# [Passage to read]
^^^^^^^^

Artikel 9 Bedrijventerrein 3c
9.1 Bestemmingsomschrijving
De voor 'Bedrijventerrein 3c" (De Geluidswal) aangewezen gronden zijn bestemd voor:
-
a. bedrijven in de categorie 1 tot en met 3.2 zoals aangeduid in de bij deze regels behorende Staat van Bedrijfsactiviteiten;
-
b. bij deze bestemming behorende voorzieningen, zoals groen, water en voorzieningen voor de waterhuishouding, nutsvoorzieningen,geluidwerende voorzieningen, wegen en fiets- en voetpaden, parkeervoorzieningen (met uitzondering van parkeren voor de voorgevel op maaiveldniveau) en laad- en losvoorzieningen en erven;
-
c. bedrijfsgebonden, onzelfstandige kantoren zijn uitsluitend toegestaan voor zover zij behoren bij de toegelaten bedrijven en mits de vloeroppervlakte van die kantoren per bedrijf minder bedraagt dan 50% van het brutovloeroppervlak van het bedrijf, tenzij dit percentage ten tijde van de inwerkingtreding van het plan, op basis van verworven rechten al afwijkend is;
-
d. zelfstandige kantoren uitsluitend zijn toegestaan in een bedrijfsverzamelgebouw waarbinnen drie of meer bedrijven zijn gevestigd en per bedrijfsverzamelgebouw niet meer dan 50% van het totale bruto vloeroppervlak bestaat uit zelfstandige kantoren en parkeren op eigen terrein plaatsvindt;
-
e. functieverruiming ten behoeve van:
vrije tijdsvoorzieningen (fitness, dansschool, leisure, sport, cultuur e.d.):
vergaderfaciliteiten/congres;
persoonlijke dienstverlening (kapper, stomerij e.d.);
maatschappelijke functies
is toegestaan, mits voldaan wordt aan de volgende voorwaarden:
-
1. overeenstemming met de Visie Werklocaties zoals die geldt ten tijde van de ontvangst van de aanvraag;
-
2. voorzien wordt in voldoende parkeergelegenheid zoals is vastgelegd in de Nota Parkeernormen zoals die geldt ten tijde van de ontvangst van de aanvraag:
-
3. uit het oogpunt van milieu geen belemmeringen zijn, indien nodig - op aangeven en ter beoordeling van de gemeentelijke milieudeskundige - onderbouwd met een milieuonderzoek;
-
4. er moet sprake zijn van een acceptabele verkeersafwikkeling en een acceptabele verkeersveiligheidssituatie, indien nodig - op aangeven en ter beoordeling van de gemeentelijke verkeersdeskundige - onderbouwd met een verkeersonderzoek;
-
5. in overeenstemming met Horecanota en Nota Detailhandel zoals die geldt ten tijde van de ontvangst van de aanvraag;
-
6. op enig aangrenzend terrein de realisering van de bestemming niet wordt belemmerd;
-
7. er geen onevenredige afbreuk wordt gedaan aan de gebruiksmogelijkheden van de aangrenzende terreinen;
met dien verstande dat toepassing van de afwijking niet mag leiden tot feitelijke wijziging van de bestemming.

^^^^^^^^

# [Source data]
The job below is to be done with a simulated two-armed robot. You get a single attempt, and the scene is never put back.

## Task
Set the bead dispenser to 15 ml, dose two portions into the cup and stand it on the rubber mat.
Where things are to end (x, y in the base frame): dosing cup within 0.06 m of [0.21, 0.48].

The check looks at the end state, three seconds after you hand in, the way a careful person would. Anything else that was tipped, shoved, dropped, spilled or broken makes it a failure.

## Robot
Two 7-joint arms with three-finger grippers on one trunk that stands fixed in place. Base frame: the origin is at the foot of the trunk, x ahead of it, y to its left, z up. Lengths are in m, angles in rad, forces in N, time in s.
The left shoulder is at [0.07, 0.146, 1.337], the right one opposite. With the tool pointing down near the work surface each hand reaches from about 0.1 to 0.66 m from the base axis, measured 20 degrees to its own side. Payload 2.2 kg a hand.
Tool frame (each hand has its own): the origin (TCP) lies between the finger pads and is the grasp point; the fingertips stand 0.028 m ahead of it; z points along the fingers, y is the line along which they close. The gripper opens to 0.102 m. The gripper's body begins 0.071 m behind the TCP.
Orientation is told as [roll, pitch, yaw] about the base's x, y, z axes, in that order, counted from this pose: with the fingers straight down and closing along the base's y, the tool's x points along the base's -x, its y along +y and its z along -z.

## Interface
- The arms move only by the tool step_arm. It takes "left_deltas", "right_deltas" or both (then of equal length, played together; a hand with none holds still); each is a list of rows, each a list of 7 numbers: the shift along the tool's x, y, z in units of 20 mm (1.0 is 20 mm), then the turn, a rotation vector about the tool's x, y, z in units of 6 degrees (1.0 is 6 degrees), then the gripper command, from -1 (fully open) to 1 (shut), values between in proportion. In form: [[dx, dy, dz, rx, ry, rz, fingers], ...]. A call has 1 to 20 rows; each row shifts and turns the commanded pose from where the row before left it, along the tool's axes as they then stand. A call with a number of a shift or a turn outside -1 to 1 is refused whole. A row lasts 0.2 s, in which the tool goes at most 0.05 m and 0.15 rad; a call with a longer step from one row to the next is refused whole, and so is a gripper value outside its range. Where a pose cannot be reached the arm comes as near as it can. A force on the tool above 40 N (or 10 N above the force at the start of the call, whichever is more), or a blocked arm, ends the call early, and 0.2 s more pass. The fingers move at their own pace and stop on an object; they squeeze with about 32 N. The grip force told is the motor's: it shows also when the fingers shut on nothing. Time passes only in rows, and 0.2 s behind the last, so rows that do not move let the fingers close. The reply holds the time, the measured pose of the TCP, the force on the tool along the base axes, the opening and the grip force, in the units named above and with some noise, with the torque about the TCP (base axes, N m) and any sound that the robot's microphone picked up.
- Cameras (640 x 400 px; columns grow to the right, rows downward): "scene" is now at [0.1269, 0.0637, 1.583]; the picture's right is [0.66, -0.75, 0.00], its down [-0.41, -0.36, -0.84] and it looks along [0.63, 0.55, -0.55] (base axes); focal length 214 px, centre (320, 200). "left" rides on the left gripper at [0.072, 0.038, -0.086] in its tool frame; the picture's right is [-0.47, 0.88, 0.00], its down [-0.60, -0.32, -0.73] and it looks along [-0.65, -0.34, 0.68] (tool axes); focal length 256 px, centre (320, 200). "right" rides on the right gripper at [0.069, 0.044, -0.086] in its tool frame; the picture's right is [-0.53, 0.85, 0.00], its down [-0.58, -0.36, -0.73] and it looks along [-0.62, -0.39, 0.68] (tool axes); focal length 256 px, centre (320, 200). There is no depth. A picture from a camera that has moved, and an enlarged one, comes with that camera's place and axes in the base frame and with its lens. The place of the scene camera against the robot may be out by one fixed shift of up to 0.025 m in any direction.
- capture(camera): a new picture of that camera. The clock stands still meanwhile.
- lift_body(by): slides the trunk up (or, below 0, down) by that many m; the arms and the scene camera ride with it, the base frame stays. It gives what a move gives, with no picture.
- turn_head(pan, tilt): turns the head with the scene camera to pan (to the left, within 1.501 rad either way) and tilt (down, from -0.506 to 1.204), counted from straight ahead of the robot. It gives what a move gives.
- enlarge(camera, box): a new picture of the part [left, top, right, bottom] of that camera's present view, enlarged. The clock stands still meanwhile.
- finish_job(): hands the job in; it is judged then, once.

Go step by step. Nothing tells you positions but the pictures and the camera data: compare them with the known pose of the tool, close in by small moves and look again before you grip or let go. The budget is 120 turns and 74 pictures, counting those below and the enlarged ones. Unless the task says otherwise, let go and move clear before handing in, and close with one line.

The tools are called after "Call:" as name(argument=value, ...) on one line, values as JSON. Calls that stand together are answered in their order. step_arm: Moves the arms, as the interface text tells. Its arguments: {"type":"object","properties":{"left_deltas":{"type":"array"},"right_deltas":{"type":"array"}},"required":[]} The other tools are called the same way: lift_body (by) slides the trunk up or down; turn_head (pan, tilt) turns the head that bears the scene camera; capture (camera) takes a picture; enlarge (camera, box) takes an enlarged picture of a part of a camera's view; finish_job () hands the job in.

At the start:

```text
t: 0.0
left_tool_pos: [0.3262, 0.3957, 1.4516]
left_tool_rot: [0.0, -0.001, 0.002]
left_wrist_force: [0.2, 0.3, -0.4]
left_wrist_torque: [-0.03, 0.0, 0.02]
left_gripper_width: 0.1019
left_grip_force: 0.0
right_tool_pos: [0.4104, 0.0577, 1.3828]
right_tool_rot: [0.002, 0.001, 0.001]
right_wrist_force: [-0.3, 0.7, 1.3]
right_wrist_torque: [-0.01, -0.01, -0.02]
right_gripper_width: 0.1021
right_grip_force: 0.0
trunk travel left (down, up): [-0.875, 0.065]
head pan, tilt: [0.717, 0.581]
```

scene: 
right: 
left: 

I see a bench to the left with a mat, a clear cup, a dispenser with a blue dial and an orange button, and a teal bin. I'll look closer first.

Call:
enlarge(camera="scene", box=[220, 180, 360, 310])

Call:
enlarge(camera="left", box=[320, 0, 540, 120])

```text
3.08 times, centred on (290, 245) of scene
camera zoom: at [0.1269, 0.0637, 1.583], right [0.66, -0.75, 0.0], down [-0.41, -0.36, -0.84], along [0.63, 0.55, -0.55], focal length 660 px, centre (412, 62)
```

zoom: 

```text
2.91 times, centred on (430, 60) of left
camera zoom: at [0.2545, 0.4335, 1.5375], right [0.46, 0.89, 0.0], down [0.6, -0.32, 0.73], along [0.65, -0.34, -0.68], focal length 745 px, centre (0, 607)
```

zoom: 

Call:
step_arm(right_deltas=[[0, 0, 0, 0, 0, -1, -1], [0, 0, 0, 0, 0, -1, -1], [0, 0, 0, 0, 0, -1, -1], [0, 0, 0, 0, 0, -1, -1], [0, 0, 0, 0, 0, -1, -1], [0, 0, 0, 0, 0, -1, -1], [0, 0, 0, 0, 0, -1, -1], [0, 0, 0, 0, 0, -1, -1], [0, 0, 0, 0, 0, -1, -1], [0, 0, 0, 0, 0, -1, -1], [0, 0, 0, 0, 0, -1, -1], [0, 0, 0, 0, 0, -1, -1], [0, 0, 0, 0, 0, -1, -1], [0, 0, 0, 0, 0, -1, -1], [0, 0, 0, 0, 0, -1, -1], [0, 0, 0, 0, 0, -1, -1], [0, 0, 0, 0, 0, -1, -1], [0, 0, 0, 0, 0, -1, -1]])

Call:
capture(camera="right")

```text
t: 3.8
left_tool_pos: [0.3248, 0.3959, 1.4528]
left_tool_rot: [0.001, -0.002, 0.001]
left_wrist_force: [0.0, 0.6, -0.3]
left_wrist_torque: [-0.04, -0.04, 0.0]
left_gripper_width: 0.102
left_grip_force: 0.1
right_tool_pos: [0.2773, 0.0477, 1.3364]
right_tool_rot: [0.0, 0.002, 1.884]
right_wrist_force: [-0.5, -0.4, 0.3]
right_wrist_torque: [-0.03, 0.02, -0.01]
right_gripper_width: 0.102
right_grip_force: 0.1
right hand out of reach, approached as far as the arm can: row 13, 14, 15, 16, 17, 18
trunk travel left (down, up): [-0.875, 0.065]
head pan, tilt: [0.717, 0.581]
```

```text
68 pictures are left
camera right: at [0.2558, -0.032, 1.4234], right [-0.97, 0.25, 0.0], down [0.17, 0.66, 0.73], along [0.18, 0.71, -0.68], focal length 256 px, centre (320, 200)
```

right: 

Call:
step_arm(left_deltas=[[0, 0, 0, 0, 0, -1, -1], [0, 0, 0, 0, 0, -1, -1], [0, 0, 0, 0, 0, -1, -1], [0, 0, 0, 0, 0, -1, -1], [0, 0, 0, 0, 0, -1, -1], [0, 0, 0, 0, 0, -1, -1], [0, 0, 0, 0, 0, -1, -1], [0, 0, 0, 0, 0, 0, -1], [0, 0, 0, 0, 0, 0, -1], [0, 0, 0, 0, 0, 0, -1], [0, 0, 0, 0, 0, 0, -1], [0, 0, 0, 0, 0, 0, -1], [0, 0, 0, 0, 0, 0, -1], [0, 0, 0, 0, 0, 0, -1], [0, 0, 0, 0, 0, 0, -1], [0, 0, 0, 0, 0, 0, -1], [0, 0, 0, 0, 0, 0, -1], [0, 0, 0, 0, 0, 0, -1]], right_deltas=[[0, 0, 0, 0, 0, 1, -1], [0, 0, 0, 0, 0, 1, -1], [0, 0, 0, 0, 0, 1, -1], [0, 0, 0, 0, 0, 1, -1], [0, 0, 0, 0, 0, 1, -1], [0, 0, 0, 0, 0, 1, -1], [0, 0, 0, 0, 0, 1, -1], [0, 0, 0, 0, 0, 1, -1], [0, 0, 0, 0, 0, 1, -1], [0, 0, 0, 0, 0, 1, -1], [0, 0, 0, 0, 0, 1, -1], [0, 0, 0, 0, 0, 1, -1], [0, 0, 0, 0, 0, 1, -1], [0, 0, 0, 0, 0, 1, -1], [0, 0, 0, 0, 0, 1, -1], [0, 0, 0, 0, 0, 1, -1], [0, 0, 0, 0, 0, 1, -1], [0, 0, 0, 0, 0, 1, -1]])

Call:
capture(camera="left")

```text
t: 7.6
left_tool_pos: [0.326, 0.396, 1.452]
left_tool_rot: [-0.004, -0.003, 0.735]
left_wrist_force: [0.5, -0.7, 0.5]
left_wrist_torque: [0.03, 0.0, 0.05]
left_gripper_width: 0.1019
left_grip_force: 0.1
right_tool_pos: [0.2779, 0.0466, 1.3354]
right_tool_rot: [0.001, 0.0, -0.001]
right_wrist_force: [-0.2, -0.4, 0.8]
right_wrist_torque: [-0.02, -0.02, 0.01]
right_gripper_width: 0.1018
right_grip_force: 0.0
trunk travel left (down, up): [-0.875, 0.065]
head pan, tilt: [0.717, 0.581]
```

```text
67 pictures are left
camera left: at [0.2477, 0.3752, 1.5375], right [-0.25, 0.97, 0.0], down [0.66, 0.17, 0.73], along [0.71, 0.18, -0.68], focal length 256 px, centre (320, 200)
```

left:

^^^^^^^^

# [What is required]
Please continue the passage to read.

# [Result for this task]
-
1. Rijkswaterstaat zal geraadpleegd dienen te worden indien de functieverruiming plaatsvindt op een perceel nabij de rijkswegen A1 en A28 en vallend binnen de contourenkaart (*), zolang het Tracébesluit niet in werking is getreden.
* Voor het project knooppunt Hoevelaken is in samenspraak een Contourenkaart opgesteld
waarbinnen het project knooppunt Hoevelaken moet kunnen worden uitgevoerd als maximale
grens van het gebied. De Contourenkaart is onderdeel van de tweede bestuursovereenkomst
knooppunt Hoevelaken (BOK2).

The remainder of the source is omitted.